Data segment:
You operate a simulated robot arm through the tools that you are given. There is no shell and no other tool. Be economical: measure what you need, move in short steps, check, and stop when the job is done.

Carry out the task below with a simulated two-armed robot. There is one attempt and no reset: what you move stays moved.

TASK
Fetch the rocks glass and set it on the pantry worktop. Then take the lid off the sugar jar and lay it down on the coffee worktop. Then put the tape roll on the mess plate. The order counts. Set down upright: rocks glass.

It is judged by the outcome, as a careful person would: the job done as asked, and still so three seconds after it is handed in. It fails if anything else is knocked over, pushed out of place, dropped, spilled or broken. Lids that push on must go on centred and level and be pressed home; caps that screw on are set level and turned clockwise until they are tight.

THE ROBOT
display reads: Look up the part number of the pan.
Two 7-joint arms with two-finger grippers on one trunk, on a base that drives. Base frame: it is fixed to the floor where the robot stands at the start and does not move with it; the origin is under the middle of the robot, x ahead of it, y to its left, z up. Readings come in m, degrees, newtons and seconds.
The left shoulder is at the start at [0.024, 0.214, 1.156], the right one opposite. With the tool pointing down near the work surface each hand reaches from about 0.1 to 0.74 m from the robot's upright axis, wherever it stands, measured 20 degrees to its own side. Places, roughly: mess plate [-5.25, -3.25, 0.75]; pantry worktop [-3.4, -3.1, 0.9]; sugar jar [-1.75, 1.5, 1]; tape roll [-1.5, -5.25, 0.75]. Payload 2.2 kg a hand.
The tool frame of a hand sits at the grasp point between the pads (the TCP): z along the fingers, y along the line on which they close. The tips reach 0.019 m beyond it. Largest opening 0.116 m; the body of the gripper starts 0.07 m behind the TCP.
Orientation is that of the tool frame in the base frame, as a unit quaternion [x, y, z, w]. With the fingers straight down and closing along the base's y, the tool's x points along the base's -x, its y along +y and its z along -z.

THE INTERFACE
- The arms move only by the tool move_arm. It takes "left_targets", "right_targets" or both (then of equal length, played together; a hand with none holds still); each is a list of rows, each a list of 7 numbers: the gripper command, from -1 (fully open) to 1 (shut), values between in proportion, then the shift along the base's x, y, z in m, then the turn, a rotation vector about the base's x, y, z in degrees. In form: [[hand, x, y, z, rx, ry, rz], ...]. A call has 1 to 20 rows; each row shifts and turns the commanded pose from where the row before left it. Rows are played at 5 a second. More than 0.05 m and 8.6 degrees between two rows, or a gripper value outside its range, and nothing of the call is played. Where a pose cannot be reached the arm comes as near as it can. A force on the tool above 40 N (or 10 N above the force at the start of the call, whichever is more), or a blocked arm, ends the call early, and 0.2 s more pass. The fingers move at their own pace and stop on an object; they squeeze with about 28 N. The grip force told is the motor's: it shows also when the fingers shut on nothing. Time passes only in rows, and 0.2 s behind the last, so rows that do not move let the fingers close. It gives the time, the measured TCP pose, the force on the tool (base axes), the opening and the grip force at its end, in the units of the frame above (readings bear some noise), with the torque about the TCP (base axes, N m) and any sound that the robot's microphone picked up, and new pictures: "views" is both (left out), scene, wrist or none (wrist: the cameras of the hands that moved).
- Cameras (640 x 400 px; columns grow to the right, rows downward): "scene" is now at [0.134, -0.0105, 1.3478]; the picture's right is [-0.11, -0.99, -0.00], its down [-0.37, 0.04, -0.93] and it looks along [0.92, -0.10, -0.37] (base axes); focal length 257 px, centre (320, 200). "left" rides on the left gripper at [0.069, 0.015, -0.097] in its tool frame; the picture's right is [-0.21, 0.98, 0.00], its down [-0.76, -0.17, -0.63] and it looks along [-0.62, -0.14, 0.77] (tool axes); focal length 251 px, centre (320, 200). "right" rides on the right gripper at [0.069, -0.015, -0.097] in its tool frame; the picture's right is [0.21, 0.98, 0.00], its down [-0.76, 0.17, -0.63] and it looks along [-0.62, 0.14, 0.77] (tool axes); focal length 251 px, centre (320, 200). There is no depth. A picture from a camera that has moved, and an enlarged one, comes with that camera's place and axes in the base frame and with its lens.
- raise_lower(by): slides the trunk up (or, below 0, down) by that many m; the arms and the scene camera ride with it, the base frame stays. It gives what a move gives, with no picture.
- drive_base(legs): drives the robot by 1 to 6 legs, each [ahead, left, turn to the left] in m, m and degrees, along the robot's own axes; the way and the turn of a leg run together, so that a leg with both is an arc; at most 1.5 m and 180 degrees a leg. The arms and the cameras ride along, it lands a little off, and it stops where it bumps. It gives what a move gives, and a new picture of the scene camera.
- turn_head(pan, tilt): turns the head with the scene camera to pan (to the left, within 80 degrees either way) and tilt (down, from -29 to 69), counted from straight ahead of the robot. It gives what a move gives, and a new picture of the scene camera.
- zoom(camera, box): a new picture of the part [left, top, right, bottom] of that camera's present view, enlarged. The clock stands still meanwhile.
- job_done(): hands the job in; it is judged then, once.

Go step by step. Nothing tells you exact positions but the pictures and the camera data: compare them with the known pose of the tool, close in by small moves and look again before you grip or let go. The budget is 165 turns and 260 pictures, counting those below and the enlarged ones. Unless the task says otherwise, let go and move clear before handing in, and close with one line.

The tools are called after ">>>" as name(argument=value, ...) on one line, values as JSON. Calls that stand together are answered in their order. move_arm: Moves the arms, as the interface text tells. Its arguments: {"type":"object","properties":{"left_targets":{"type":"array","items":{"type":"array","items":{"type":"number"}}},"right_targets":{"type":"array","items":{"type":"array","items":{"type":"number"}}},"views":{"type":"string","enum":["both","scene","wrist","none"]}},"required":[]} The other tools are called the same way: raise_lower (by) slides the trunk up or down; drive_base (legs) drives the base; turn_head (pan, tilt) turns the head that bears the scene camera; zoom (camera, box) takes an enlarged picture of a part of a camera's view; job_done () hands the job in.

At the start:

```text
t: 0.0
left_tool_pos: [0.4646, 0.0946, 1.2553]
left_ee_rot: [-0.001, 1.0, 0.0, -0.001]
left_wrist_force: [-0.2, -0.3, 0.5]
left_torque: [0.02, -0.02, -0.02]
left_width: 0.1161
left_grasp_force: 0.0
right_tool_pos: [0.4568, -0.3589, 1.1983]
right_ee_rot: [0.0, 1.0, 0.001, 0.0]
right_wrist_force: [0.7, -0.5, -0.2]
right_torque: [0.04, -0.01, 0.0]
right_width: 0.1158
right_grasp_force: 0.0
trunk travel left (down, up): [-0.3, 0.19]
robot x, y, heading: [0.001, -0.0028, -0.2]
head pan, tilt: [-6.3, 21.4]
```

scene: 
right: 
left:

Exercise prompt:
Copy every line of the listing where the word "simulated" appears.

The answer:
You operate a simulated robot arm through the tools that you are given. There is no shell and no other tool. Be economical: measure what you need, move in short steps, check, and stop when the job is done.
Carry out the task below with a simulated two-armed robot. There is one attempt and no reset: what you move stays moved.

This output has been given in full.